5) Be relaxed and listen closely to the answers. Follow up interesting comments that aren’t on your interview plan but could reveal something new or unexpected for your story. Both Larry King and Michael Parkinson insist that listening to the answer carefully is THE most important thing for a successful interview. So have the flexibility to change track if needs be to get the best soundbites.
6) Don’t interrupt. You don’t want your voice to overlap with a good answer. You want that answer to have, in audio terms, a clean ‘in and out’. Remember, your questions probably won’t be used in the edit. Also, don’t make noisy reactions while listening to an answer, like agreeing with a point under your breath, etc. You may pick this up on microphone and be unable to cut it out without losing the best point made in the whole interview.
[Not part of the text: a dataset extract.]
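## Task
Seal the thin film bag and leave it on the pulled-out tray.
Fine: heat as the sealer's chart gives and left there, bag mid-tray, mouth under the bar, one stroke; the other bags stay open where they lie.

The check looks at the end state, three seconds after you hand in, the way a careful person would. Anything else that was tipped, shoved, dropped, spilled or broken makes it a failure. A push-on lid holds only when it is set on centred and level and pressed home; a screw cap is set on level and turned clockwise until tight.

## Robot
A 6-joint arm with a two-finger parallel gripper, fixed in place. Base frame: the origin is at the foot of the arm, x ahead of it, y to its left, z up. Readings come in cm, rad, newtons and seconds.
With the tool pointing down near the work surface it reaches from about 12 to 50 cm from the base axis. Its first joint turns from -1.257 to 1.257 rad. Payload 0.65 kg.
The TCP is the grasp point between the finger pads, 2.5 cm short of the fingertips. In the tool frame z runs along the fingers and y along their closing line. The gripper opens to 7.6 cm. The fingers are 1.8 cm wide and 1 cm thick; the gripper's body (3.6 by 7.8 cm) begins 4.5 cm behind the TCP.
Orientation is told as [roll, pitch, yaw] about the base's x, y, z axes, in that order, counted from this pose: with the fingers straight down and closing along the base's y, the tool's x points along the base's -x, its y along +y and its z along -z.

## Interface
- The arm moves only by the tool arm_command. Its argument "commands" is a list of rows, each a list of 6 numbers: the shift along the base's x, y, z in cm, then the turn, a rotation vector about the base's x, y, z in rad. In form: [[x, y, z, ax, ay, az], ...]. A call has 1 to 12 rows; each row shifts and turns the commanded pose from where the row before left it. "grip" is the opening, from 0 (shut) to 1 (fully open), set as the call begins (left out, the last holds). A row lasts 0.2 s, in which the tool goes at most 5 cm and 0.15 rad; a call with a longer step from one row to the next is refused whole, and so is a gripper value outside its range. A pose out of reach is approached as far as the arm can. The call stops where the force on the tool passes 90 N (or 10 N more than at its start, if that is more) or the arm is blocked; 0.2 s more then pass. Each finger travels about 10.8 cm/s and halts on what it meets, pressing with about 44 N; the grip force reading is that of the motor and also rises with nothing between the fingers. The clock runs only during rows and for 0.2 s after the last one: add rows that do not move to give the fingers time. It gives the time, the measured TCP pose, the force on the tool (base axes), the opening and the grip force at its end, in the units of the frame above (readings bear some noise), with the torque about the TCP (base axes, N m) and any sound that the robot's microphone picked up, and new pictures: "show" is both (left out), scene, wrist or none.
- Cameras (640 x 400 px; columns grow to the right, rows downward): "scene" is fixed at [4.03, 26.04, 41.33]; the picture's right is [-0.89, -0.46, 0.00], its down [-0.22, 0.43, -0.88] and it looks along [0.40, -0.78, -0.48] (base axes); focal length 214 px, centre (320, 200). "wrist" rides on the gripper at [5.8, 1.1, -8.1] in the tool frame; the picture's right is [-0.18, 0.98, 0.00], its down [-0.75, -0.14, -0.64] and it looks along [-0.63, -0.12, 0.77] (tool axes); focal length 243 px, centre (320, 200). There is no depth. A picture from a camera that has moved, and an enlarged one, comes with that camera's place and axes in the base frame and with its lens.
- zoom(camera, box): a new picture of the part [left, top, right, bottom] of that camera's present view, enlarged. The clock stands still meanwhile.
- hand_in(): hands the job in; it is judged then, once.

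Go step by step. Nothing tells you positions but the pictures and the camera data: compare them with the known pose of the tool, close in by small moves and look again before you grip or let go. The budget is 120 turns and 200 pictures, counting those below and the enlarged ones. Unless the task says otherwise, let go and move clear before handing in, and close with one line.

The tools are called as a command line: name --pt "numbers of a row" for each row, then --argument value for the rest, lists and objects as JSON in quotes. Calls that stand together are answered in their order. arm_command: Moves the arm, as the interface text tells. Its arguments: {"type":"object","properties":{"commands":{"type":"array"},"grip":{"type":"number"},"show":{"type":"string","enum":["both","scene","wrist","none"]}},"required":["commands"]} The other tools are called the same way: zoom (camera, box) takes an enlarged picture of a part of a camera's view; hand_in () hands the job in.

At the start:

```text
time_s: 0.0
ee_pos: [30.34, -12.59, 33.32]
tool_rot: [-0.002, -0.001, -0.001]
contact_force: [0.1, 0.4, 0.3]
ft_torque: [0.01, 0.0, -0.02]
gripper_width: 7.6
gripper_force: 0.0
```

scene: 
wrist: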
7) Don’t rush in with the next question. Leave a couple of seconds of silence first, in case the subject carries on with their answer. Someone who’s not used to this process won’t enjoy ‘dead sound’. It will feel uncomfortable and they will instinctively want to fill it, sometimes with information that’s more revealing than what they said before.
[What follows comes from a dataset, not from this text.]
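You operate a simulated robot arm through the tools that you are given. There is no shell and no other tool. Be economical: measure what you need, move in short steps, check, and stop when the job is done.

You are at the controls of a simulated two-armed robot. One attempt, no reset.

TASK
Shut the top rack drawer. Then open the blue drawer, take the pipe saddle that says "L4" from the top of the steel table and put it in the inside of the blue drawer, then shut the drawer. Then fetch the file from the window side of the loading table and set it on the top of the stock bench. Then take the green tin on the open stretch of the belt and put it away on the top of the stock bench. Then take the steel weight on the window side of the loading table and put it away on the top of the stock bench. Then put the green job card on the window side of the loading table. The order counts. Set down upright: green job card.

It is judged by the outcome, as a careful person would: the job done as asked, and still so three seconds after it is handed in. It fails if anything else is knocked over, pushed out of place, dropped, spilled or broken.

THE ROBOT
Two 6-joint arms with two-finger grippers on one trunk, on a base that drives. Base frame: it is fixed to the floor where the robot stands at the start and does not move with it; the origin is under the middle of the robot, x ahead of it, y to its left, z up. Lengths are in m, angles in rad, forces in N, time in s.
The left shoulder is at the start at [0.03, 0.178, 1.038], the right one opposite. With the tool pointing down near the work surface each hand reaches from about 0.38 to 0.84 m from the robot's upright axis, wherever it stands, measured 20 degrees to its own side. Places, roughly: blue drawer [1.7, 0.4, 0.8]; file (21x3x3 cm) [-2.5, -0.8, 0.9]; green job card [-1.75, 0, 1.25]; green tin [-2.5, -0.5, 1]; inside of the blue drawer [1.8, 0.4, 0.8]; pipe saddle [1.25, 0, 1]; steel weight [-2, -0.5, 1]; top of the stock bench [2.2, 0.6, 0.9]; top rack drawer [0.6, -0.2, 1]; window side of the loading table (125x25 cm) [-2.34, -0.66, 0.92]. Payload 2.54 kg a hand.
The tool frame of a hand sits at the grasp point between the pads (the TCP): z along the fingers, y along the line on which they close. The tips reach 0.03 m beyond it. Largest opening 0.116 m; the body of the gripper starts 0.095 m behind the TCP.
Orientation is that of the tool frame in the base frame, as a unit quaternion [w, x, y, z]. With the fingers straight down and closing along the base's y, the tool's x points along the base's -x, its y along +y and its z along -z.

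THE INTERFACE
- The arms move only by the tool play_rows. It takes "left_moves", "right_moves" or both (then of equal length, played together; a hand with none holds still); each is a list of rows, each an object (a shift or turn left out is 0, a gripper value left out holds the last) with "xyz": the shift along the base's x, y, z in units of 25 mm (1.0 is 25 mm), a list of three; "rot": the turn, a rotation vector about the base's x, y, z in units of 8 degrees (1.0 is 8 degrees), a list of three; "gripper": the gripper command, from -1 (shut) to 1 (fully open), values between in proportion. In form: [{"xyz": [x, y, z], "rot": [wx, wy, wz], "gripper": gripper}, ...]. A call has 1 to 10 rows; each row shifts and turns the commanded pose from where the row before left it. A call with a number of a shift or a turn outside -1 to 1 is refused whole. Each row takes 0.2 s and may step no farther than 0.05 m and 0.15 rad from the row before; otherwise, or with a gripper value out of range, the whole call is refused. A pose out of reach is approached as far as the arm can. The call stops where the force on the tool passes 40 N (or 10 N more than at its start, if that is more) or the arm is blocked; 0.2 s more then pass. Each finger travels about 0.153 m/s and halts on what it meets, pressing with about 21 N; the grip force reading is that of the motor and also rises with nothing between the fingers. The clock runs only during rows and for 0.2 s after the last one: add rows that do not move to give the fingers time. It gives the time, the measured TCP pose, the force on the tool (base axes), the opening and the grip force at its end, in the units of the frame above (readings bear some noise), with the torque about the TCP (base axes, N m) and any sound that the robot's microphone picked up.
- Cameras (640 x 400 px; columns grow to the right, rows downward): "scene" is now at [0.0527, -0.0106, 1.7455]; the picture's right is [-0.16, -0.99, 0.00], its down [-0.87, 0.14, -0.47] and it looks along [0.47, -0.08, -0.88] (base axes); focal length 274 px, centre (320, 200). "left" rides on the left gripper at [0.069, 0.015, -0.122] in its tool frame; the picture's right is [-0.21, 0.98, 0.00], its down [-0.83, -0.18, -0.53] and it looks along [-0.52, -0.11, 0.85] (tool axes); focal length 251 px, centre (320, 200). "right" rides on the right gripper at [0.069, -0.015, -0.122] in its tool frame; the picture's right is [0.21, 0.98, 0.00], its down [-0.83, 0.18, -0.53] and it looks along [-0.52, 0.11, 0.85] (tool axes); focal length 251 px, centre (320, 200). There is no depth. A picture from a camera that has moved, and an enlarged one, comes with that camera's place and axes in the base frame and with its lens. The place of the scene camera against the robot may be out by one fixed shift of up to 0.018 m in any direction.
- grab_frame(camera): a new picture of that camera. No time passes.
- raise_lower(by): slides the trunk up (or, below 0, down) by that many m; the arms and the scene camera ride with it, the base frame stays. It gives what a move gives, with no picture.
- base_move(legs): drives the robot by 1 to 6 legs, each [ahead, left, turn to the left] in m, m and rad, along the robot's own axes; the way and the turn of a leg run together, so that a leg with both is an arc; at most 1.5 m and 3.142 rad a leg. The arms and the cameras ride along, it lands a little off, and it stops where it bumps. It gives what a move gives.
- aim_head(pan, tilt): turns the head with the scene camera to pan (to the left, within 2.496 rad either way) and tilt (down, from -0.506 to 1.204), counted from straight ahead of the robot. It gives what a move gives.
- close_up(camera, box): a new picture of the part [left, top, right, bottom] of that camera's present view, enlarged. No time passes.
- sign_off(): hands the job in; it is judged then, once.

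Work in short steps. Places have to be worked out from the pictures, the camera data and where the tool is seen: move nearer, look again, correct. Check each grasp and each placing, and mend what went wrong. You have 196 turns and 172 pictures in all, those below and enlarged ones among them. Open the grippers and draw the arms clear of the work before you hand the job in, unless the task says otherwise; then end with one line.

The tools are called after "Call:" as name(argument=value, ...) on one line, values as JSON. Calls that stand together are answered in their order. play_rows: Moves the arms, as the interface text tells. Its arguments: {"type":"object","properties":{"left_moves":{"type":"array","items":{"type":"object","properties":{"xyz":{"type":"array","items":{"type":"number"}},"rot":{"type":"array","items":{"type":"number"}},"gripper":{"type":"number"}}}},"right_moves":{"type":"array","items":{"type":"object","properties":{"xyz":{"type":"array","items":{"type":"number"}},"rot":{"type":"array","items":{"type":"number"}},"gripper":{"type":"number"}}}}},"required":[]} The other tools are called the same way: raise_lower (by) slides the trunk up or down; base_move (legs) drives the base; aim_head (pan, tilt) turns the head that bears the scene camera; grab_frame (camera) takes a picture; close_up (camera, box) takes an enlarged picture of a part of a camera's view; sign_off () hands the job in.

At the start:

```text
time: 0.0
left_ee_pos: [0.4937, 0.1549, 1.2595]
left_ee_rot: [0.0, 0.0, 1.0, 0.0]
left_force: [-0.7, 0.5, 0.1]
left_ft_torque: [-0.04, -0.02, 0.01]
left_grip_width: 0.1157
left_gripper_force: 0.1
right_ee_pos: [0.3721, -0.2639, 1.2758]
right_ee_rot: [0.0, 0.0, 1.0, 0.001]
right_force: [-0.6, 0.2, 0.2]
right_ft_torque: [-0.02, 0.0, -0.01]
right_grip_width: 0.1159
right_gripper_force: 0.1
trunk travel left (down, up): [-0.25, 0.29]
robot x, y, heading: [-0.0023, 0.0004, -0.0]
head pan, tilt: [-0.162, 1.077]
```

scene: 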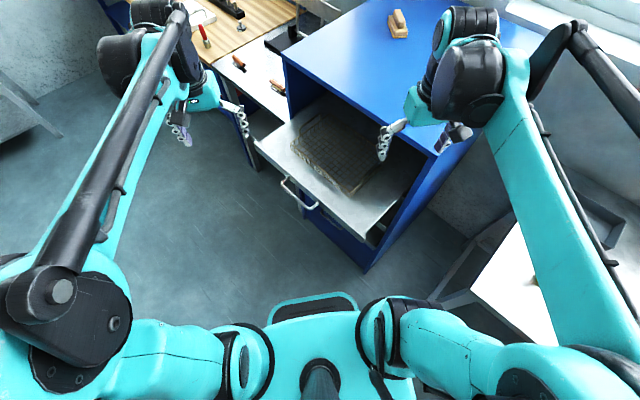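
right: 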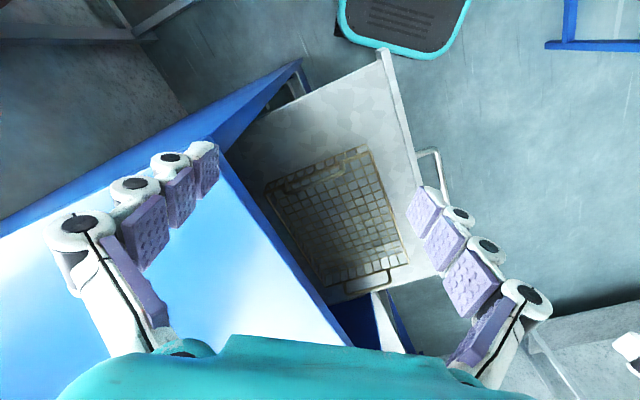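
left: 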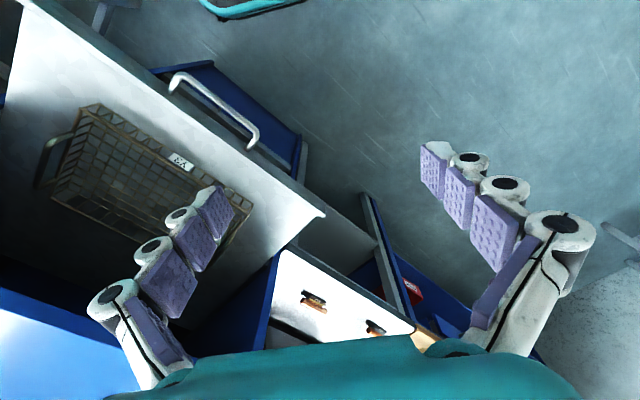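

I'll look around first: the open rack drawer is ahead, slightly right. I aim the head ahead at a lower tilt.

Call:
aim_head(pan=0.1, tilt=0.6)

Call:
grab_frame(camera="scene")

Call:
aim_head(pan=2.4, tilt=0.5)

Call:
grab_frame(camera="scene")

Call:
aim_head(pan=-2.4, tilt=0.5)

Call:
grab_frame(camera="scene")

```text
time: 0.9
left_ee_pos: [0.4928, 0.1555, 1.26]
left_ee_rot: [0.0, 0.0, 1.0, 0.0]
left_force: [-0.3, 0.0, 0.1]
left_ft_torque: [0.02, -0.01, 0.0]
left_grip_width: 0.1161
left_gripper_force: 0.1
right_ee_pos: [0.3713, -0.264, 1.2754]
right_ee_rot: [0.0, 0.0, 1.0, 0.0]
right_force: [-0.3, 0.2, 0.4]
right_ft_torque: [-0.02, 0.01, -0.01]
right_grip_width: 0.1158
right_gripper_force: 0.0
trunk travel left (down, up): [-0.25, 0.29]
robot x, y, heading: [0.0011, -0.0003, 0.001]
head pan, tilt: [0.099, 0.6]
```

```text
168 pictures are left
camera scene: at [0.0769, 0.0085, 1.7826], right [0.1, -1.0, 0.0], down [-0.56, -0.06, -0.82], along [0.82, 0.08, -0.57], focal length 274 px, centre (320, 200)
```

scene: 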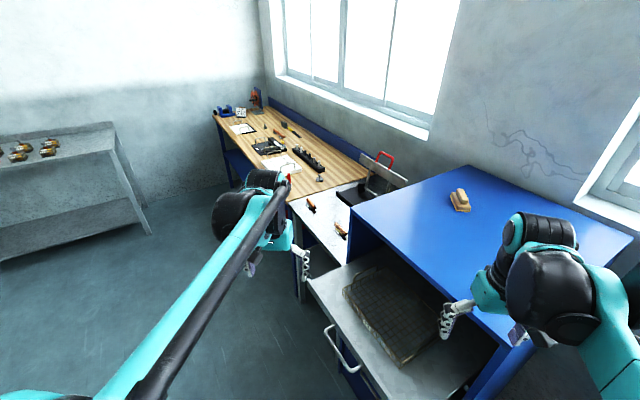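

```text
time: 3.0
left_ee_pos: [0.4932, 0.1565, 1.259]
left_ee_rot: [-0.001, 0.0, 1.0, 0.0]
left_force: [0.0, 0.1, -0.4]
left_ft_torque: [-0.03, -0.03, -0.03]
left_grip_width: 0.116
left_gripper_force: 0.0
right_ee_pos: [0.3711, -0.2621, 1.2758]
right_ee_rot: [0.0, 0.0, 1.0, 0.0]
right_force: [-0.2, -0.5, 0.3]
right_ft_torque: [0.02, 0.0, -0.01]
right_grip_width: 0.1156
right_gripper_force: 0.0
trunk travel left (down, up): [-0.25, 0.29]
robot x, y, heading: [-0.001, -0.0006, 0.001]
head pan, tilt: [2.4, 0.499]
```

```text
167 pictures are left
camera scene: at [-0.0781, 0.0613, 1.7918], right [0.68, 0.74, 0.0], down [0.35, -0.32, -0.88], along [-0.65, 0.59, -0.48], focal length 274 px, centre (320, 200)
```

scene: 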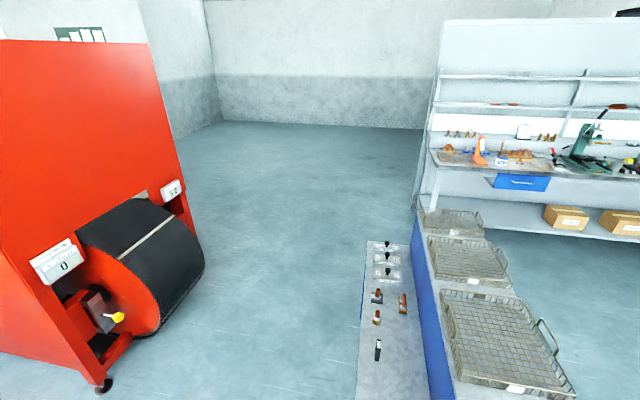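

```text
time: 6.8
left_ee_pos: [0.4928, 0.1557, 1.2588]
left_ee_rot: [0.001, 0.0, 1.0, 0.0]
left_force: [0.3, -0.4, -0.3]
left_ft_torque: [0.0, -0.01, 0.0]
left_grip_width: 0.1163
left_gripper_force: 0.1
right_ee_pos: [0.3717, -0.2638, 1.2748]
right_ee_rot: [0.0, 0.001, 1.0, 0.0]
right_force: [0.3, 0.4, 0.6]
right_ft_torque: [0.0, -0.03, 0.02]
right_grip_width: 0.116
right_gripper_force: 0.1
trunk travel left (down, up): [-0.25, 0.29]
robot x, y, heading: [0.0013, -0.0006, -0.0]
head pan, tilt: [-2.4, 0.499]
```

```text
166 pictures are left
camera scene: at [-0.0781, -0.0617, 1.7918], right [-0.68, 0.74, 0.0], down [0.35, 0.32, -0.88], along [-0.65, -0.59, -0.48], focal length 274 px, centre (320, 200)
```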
Michael Parkinson makes a good point about this in the interview for the Telegraph:
“The best lesson I ever learned from a television interviewer was from Alan Whicker. Alan had this wonderful facility to ask a question, and then get the answer, and then he’d pause and look. And what you understand after a while is that the person opposite to you, who’s less used to the interview process than you are, will say something first. And often what they say isn’t what they intended to say because it’s not in the script, so to speak, in their mind.”
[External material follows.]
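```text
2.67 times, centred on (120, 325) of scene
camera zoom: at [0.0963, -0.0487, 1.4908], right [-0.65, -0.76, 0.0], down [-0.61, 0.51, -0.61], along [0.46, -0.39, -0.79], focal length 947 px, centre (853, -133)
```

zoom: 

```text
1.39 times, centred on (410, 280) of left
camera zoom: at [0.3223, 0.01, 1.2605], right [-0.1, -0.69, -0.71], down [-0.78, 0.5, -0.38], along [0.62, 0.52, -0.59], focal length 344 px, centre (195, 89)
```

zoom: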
8) Look smart. Look professional as well as act and sound professional.
9) At the end, ask if there are any points they would like to discuss that weren’t covered in the questions. Could lead to a must-have quote.
10) When filming is complete and the camera is put away, always schedule in a short time for a polite chat. It leaves a good impression because you may want to interview this person again in the future. Also, the chat could reveal other people to talk to or new angles to explore.